■ **STATED TASK**
All of the material below is to be retyped exactly.
##########
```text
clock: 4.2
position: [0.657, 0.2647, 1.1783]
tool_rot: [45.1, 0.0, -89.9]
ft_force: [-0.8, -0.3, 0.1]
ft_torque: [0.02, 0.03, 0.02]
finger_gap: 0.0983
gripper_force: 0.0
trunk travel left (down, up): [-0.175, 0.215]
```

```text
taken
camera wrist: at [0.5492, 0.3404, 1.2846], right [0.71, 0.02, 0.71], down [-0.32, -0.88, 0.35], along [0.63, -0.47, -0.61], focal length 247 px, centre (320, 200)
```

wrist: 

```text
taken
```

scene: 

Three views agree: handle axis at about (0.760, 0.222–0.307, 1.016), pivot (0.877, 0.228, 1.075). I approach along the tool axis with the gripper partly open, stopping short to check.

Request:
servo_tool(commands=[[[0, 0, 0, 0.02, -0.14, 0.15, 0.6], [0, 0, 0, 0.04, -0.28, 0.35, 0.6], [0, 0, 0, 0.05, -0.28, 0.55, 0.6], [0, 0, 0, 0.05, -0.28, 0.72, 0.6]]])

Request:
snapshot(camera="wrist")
##########
■ **WRITTEN RESPONSE**
```text
clock: 4.2
position: [0.657, 0.2647, 1.1783]
tool_rot: [45.1, 0.0, -89.9]
ft_force: [-0.8, -0.3, 0.1]
ft_torque: [0.02, 0.03, 0.02]
finger_gap: 0.0983
gripper_force: 0.0
trunk travel left (down, up): [-0.175, 0.215]
```

```text
taken
camera wrist: at [0.5492, 0.3404, 1.2846], right [0.71, 0.02, 0.71], down [-0.32, -0.88, 0.35], along [0.63, -0.47, -0.61], focal length 247 px, centre (320, 200)
```

wrist: 

```text
taken
```

scene: 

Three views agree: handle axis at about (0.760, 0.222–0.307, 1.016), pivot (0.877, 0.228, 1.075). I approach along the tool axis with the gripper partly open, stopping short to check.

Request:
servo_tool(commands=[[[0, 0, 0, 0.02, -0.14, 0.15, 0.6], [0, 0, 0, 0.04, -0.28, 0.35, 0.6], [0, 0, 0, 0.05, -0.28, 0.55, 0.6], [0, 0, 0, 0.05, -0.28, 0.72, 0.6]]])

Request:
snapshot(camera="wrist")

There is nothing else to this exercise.